## Exercise description
Repeat every line of the listing below exactly, minus the pictures.

## Provided data
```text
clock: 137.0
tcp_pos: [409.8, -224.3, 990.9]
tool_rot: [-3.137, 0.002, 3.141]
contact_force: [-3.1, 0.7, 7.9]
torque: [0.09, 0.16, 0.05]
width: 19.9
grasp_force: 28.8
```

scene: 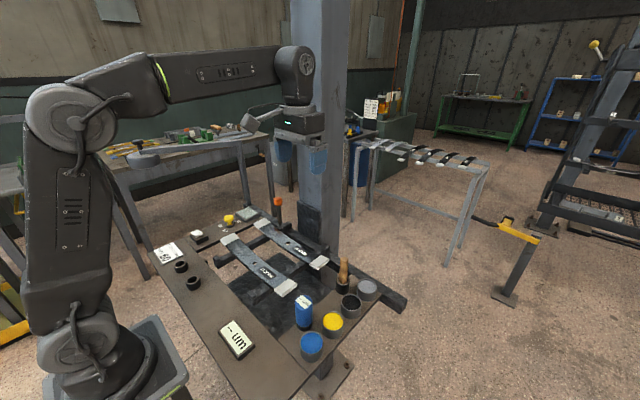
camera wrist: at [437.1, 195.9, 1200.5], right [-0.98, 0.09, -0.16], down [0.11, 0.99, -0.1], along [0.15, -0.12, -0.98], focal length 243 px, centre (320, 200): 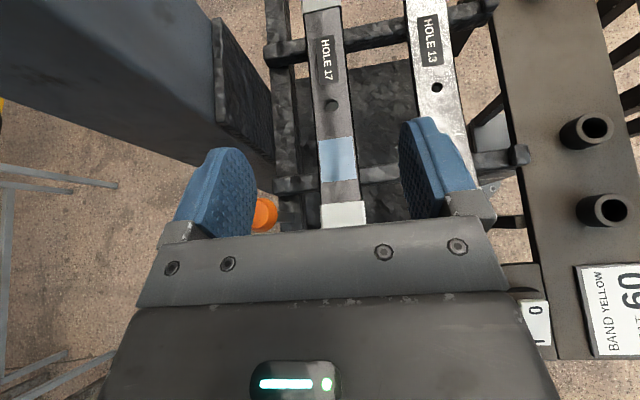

## Answer
```text
clock: 137.0
tcp_pos: [409.8, -224.3, 990.9]
tool_rot: [-3.137, 0.002, 3.141]
contact_force: [-3.1, 0.7, 7.9]
torque: [0.09, 0.16, 0.05]
width: 19.9
grasp_force: 28.8
```

scene: 
camera wrist: at [437.1, 195.9, 1200.5], right [-0.98, 0.09, -0.16], down [0.11, 0.99, -0.1], along [0.15, -0.12, -0.98], focal length 243 px, centre (320, 200): 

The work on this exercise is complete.